If the gun is hard to reassemble, check the lower barrel lug fit as it slides into the frame...barrel and frame only. It may be a little too wide....or it may have a burr on it...or the link pin may be causing a bind if it's not flush with the side of the lug. If you have a clearance problem, dress lightly with a
6-inch smooth mill file, and don't cut all the way up to the fillet where the barrel joins the lug. Keep it flat and make straight, smooth cuts. Go slow.

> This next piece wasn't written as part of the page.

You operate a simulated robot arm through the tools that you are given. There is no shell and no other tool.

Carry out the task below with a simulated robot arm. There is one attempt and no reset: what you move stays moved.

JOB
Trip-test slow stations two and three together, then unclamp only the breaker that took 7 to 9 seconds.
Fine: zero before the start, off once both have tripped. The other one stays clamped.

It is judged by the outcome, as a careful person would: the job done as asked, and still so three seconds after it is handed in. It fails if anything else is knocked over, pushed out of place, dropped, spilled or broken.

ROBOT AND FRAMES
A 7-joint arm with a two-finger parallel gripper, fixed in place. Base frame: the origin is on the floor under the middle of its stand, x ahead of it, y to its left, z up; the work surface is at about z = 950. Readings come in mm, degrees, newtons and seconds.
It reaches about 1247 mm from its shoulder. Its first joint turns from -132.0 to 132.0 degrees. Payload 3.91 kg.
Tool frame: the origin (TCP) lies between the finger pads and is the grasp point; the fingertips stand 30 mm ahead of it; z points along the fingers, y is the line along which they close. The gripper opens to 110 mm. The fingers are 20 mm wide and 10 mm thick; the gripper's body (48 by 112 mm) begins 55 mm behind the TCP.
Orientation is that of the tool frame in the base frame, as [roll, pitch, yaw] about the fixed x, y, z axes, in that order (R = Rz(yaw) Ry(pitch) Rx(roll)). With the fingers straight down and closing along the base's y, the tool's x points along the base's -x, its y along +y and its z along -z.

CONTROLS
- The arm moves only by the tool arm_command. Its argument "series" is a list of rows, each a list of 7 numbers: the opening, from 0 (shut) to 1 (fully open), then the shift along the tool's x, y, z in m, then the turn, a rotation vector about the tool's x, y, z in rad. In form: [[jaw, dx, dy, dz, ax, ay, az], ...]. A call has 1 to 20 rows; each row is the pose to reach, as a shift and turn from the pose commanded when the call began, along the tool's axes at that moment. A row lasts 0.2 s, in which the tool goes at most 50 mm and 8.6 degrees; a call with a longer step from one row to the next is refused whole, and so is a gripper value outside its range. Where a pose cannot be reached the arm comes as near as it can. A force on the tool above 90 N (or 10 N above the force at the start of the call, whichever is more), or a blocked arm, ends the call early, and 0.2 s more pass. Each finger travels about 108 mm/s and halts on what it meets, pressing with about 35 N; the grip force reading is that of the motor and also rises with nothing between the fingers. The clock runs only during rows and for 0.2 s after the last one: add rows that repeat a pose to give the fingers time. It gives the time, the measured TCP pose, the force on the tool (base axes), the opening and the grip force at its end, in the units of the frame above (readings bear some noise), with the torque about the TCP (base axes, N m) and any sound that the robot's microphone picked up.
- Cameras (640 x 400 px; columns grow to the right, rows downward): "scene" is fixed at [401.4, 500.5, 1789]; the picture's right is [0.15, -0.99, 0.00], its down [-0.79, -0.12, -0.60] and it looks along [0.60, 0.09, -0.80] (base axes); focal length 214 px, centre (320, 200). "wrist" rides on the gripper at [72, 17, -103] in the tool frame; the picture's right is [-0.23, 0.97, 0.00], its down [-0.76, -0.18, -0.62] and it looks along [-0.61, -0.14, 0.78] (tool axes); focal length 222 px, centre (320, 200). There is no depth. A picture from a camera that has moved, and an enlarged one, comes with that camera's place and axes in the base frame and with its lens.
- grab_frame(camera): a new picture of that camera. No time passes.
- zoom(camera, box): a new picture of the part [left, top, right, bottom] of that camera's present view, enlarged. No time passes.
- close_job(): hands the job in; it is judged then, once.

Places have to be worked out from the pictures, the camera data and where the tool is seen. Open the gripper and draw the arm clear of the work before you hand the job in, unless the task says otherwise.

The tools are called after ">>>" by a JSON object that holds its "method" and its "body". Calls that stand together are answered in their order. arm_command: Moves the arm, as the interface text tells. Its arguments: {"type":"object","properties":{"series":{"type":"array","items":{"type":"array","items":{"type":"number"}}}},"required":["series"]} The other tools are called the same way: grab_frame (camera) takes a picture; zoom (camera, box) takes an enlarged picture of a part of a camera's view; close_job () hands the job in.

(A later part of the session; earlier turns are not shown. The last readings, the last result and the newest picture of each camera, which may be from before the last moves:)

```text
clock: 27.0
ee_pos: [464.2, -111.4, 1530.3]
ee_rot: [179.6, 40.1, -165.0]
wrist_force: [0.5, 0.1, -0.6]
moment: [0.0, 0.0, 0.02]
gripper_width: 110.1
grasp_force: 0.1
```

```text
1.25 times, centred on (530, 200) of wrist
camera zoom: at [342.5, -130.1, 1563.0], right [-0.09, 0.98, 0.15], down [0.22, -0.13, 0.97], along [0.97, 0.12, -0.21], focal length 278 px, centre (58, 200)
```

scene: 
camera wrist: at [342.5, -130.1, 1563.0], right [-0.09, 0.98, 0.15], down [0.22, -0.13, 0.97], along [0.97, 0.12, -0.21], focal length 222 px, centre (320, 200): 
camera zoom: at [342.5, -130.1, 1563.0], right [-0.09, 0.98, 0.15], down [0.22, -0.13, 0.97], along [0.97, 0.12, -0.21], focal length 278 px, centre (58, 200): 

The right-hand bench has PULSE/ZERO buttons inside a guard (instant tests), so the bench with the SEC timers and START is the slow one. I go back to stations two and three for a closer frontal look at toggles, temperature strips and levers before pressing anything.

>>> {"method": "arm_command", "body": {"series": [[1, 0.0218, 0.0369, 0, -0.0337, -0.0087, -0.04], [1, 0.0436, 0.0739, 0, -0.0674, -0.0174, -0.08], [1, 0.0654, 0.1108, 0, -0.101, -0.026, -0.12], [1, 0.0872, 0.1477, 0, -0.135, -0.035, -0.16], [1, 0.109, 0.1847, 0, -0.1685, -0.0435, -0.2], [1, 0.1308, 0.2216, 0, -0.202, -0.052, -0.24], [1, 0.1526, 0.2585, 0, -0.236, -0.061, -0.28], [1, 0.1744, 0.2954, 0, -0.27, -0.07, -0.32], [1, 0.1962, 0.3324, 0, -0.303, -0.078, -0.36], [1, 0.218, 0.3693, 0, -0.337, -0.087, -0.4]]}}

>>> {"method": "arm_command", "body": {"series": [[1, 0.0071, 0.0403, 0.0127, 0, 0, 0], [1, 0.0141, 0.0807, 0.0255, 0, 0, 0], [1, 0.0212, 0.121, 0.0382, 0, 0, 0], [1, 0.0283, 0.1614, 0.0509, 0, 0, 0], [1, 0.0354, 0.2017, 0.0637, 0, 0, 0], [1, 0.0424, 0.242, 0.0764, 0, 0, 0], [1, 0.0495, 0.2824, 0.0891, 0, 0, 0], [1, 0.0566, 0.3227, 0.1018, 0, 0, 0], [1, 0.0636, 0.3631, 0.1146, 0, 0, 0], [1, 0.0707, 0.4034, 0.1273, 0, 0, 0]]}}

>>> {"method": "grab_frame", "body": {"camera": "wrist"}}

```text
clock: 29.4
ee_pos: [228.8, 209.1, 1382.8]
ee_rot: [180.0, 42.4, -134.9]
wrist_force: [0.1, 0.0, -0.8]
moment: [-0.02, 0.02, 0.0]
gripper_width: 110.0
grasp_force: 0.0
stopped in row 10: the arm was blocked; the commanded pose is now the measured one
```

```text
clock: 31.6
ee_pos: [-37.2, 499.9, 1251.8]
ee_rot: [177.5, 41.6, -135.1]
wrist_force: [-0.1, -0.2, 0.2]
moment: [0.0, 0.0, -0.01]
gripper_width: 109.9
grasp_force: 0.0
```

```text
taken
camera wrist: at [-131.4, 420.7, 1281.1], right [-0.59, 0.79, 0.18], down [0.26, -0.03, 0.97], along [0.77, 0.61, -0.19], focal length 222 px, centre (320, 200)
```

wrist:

It won't require more than a couple thousandths per side. Break any sharp edges on the edges...lightly. You can scrape the sharp edges with the edge of a pocketknife.
19th December 2004, 13:20
Forget the lightly oiled part; oil the hell out of it with Mobil 1 synthetic and work that slide back and forth for about 500 strokes. Put in a new extra power recoil spring and you will be all set. Don't get carried away and unnecesarily complicate the issue. You said the slide was tight on the rails. It sat in a box for sixteen years. Work the slide, put in a new spring; go shoot it. First things first! You did say that the slide won't close all the way even when empty right? So it is not the breechface, nor the extractor. It is the tightness of the slide rails, and a weak spring.
19th December 2004, 14:27
Not tryin' to pick a fight but...If the pistol won't go to battery empty, it's probably not the rail fit. It could be a problem with the locking lugs and how they align with their slots in the slide. To determine if there is a problem,
point the gun straight down, and ease the slide down. if it stops just short of battery, and either refuses to go further, or goes to battery with a snap
with thumb pressure on the back...the barrel lugs are likely a little out of spec with the slide. If it refuses to go, it needs attention. If it goes with light pressure, it can be corrected by LIGHTLY scraping a small bevel on the
front corners of the barrel lugs, and a light break on the corners of the slide lugs. This creates a camming surface that helps the barrel lock into the slide.
After that, apply oil in the rails and coat the lugs and hand-cycle away.